The first requirement of a good pen technique is a good Individual
Line, a line of feeling and quality. It is usually a surprise to
the beginner to be made aware that the individual line is a thing
of consequence, - a surprise due, without doubt, to the apparently
careless methods of some successful illustrators. It is to be borne
in mind, however, that some illustrators are successful in spite
of their technique rather than because of it; and also that the
apparently free and easy manner of some admirable technicians is
in reality very much studied, very deliberate, and not at all to
be confounded with the unsophisticated scribbling of the beginner.
The student is apt to find it just about as easy to draw like Mr.
Pennell as to write like Mr. Kipling. The best way to acquire such
a superb freedom is to be very, very careful and painstaking. To
appreciate how beautiful the individual line may be one has but
to observe the rich, decorative stroke of Howard Pyle, Fig. 66,
or that of Mucha, Fig. 65, the tender outline of Boutet de Monvel,
the telling, masterly sweep of Gibson, or the short, crisp line of
Vierge or Rico. Compared with any of these the line of the beginner
will be either feeble and tentative, or harsh, wiry, and coarse.

[Illustration: FIG. 6 B. G. GOODHUE]

[Illustration: FIG. 7 HERBERT RAILTON]

[Side note: _Variety of Line_]

The second requisite is Variety of Line, - not merely variety of
size and direction, but, since each line ought to exhibit a feeling
for the particular texture which it is contributing to express,
variety of character.

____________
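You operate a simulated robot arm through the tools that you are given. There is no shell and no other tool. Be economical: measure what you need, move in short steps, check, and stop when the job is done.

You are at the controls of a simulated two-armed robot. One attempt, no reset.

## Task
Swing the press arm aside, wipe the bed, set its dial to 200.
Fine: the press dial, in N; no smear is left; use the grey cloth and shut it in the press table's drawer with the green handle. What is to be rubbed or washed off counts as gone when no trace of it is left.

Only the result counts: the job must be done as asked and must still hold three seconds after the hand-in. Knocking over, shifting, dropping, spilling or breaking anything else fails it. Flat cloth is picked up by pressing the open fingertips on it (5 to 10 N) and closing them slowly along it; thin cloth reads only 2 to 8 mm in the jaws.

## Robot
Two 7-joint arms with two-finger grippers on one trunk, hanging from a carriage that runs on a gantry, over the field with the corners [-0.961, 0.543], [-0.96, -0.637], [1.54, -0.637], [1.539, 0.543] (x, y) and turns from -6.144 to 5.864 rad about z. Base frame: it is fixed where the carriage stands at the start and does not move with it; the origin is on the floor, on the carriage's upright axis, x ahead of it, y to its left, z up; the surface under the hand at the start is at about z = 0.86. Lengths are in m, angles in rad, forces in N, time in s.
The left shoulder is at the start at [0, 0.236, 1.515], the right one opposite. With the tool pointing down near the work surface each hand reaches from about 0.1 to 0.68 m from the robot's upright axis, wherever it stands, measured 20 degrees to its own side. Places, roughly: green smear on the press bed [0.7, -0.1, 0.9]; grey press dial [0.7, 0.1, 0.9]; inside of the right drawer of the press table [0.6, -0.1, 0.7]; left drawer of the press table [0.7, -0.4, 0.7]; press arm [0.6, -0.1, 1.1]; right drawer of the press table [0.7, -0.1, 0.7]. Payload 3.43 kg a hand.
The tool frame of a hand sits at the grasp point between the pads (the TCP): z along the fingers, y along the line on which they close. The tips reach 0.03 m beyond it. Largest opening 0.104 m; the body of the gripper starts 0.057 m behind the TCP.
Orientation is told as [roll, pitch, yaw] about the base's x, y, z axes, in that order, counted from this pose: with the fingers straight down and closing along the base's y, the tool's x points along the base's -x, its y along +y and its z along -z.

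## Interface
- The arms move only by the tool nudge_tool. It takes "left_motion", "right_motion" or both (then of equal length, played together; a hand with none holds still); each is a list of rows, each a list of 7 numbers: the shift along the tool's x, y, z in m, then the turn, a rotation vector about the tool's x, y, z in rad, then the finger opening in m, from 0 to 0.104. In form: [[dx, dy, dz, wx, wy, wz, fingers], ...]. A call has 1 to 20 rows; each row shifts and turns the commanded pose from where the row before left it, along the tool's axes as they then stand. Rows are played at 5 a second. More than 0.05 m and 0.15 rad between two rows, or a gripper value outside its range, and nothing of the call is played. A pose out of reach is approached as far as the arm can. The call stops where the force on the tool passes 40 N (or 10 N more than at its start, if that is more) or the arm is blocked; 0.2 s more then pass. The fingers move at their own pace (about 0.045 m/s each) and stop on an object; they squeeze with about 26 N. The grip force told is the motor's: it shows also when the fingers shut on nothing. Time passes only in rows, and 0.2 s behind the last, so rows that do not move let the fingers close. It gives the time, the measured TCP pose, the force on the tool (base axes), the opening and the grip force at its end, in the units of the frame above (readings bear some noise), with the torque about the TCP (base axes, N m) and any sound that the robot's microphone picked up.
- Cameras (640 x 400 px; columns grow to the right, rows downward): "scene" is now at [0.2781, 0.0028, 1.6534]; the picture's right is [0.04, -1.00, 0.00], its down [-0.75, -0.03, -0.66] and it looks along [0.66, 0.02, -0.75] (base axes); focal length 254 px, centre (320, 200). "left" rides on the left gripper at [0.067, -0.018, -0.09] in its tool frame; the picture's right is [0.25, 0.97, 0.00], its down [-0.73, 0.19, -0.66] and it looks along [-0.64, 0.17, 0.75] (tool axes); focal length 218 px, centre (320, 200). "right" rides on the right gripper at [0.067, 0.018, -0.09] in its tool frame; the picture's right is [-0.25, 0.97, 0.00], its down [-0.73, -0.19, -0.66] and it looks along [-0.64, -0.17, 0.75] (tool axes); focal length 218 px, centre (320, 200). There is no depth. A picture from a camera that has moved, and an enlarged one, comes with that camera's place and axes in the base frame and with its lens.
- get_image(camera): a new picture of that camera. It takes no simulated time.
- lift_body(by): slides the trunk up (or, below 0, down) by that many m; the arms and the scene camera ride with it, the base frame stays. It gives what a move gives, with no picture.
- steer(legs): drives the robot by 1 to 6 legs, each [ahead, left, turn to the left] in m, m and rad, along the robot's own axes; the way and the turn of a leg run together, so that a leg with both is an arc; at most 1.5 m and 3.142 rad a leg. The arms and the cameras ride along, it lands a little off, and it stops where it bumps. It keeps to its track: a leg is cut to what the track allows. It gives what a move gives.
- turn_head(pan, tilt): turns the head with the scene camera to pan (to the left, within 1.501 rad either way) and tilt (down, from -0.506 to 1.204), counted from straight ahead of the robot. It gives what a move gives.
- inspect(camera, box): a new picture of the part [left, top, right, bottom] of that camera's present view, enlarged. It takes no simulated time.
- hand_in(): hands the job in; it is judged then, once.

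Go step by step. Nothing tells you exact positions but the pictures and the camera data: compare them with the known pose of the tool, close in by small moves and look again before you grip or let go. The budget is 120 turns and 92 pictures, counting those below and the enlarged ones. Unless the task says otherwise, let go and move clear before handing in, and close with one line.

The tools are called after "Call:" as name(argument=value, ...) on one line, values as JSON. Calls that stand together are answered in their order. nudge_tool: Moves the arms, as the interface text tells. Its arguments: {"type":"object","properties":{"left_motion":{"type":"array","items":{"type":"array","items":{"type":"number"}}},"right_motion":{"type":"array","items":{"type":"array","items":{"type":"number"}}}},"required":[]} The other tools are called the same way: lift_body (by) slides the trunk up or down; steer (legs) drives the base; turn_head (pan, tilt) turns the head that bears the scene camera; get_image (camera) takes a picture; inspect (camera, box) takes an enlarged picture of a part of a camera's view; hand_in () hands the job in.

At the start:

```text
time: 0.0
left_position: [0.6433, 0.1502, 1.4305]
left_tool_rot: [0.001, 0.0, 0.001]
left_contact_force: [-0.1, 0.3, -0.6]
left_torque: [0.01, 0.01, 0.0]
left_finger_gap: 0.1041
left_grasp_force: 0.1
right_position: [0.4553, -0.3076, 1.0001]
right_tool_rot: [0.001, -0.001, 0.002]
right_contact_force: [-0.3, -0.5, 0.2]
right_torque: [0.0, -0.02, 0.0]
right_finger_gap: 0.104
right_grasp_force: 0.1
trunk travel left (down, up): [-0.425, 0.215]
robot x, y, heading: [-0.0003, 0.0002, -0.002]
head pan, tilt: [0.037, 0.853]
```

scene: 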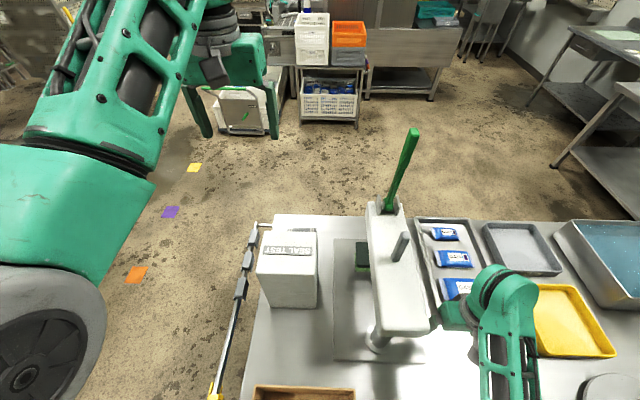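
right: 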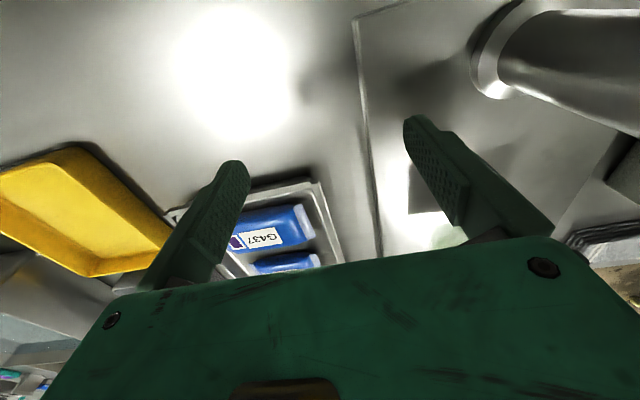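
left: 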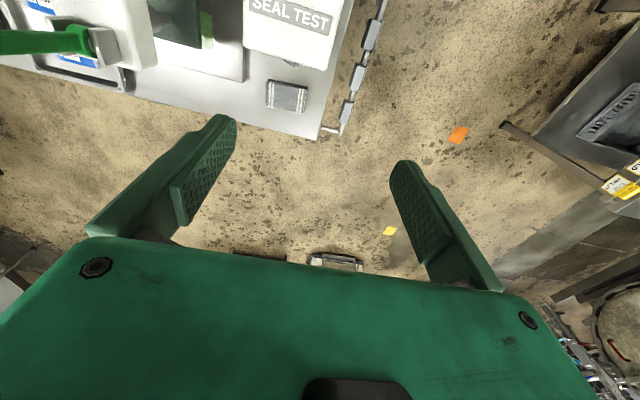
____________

Mr. Gibson's manner of placing very delicate
gray lines against a series of heavy black strokes exemplifies
some of the possibilities of such variety. Observe, in Fig. 6,
what significance is imparted to the heavy lines on the roof of
the little foreground building by the foil of delicate gray lines
in the sky and surrounding roofs. This conjunction was employed
early by Mr. Herbert Railton, who has made a beautiful use of it
in his quaint architectural subjects. Mr. Railton's technique is
remarkable also for the varied direction of line and its expression
of texture. Note this characteristic in his drawing of buttresses,
Fig. 7.

[Illustration: FIG. 8 B. G. GOODHUE]

[Illustration: FIG. 9 C. D. M.]

[Illustration: FIG. 10 C. D. M.]

[Side note: _Economy of Method_]

The third element of good technique is Economy and Directness of
Method. A tone should not be built up of a lot of meaningless strokes.
Each line ought, sensibly and directly, to contribute to the ultimate
result. The old mechanical process of constructing tones by
cross-hatching is now almost obsolete. It is still employed by
modern pen draughtsmen, but it is only one of many resources, and
is used with nice discrimination. At times a cross-hatch is very
desirable and very effective, - as, for example, in affording a
subdued background for figures having small, high lights. A very
pretty use of it is seen in the tower of Mr. Goodhue's drawing,
Fig. 8. Observe here how the intimate treatment of the roofs is
enhanced and relieved by the foil of closely-knit hatch on the
tower-wall, and how effective is the little area of it at the base
of the spire. The cross-hatch also affords a satisfactory method
of obtaining deep, quiet shadows. See the archway "B" in Fig. 9.
On the whole, however, the student is advised to accustom himself
to a very sparing use of this expedient. Compare the two effects in
Fig. 9, Some examples of good and bad cross-hatching are illustrated
in Fig. 10. Those marked "I" and "J" may be set down as bad, being
too coarse. The only satisfactory cross-hatch at a large scale would
seem to be that shown in "N," where lines cross at a sharp angle;
and this variety is effectively employed by figure illustrators.
Perhaps no better argument against the necessity for thus building
up tones could be adduced than the little drawing by Martin Rico,
shown in Fig. 11. Notice what a beautiful texture he gives to the
shadow where it falls on the street, how it differs from that on
the walls, how deep and closely knit it all is, and yet that there
is absolutely no cross-hatching. Remark, also, how the textures
of the walls and roof and sky are obtained. The student would do
well to copy such a drawing as this, or a portion of it, at least,
on a larger scale, as much can be learned from it.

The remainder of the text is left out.